People are used to the idea of paying by the minute for their phone services. It's the ideal platform for introducing the notion of payment for online content and services.
Written by Phil Wainewright, Contributor

Way back in 1998, I was briefed by a company called eCharge, which had a bright idea to circumvent consumer resistance to online micropayments systems: have people pay through their phone bill instead. The eCharge website is still there today, but hasn't been updated much since 2000, so I guess the idea didn't take off at the time. But I think this is a clue to some of eBay's hopes for its Skype acquisition. People are used to the idea of paying by the minute for their phone services. It's the ideal platform for introducing the notion of payment for online content and services.

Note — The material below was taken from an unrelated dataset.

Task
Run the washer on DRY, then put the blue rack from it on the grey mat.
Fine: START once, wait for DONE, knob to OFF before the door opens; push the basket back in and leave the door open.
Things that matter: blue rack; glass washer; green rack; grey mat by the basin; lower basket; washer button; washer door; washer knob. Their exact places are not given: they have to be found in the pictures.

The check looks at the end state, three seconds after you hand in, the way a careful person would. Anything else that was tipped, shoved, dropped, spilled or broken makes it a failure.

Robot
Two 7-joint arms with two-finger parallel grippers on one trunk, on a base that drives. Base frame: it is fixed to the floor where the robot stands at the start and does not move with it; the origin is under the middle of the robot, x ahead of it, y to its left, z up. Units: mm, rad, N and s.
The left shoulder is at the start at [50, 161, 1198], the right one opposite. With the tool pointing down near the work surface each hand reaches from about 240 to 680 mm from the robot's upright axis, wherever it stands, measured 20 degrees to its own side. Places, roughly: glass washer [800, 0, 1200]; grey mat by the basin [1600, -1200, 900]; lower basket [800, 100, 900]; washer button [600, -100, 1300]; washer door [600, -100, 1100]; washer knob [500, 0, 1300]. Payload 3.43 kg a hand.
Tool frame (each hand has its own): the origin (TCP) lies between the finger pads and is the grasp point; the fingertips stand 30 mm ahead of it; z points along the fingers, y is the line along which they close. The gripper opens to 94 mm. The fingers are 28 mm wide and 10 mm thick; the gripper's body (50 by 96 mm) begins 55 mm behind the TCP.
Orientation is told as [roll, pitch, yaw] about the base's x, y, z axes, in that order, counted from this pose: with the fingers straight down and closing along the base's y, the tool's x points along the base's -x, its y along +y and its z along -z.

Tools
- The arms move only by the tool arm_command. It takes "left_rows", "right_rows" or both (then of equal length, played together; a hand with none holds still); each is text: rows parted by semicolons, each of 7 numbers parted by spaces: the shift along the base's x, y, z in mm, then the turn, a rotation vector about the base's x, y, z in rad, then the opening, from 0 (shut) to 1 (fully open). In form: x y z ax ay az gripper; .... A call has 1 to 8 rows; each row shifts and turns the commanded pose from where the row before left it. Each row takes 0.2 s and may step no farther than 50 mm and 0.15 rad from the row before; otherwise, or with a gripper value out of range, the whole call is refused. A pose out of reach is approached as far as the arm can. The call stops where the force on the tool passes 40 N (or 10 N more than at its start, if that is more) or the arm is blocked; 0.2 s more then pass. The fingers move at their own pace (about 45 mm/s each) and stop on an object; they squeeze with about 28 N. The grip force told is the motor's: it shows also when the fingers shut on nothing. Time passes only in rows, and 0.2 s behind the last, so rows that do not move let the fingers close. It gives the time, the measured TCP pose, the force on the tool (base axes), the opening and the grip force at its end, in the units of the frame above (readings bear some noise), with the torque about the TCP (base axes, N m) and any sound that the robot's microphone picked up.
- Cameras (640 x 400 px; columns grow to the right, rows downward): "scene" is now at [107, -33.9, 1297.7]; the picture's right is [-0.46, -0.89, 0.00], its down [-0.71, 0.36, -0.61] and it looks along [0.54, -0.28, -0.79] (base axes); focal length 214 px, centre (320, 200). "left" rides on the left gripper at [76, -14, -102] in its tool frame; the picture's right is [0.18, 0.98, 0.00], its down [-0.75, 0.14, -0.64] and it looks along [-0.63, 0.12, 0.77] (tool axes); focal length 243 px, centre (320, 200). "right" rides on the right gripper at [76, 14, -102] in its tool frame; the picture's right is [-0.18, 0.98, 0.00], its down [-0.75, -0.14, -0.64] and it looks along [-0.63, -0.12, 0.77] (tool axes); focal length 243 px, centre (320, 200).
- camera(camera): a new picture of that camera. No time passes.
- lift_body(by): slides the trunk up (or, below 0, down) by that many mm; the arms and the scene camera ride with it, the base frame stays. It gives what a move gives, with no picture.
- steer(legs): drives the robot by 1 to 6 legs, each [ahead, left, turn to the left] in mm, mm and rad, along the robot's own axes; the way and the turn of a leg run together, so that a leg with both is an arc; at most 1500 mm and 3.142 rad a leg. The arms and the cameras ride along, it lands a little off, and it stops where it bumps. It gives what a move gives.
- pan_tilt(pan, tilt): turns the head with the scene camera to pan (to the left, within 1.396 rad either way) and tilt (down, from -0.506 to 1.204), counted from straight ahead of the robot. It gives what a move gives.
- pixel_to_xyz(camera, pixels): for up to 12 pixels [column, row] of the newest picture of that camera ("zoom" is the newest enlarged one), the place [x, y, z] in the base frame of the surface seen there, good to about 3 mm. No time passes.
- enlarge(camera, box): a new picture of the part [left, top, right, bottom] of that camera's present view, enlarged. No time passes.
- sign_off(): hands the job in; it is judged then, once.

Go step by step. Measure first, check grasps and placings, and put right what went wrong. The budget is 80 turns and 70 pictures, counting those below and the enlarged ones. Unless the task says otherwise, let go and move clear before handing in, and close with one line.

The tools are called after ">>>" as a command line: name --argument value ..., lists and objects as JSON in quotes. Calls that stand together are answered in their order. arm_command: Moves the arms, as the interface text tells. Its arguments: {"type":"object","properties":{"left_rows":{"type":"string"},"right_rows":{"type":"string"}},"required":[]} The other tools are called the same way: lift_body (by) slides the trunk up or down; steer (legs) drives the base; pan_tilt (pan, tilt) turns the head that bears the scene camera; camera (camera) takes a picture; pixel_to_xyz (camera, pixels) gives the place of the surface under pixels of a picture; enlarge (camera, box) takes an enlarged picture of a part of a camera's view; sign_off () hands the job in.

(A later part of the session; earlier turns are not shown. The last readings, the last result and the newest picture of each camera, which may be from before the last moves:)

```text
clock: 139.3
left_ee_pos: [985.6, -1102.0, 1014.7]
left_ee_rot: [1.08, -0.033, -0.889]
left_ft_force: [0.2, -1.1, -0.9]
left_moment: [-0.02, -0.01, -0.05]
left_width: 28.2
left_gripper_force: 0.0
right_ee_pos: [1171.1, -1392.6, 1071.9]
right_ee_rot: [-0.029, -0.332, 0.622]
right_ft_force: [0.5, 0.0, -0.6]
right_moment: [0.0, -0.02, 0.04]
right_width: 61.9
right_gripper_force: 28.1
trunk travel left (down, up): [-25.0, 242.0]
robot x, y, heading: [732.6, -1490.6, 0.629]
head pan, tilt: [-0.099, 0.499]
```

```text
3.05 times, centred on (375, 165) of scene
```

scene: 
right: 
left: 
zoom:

As eBay's CEO Meg Whitman confessed today, no one is going to expect to pay for something as basic as a voice call within a few years. But they will still be willing to pay for some of the content and services they receive over that connection, just as they pay extra for calling certain numbers today. eBay, with its ecosystem of buyers, sellers and developers — but no legacy voice business to protect — is perfectly positioned to rapidly transition its Skype customers towards a future when your 'phone bill' is how you pay for low-cost, time-billed (or access-billed) services that you connect to, instead of paying for the physical connection itself. In the Web 2.0 era, those services might be any combination of items — live help, professional services, media downloads, or on-demand applications.

The main obstacle eBay will face is that its ecosystem today trades largely in physical goods. If it's going to realize the opportunity I've outlined, it will have to become a platform that's equally capable of trading services — an endeavor that would bring it up against a lot of competition.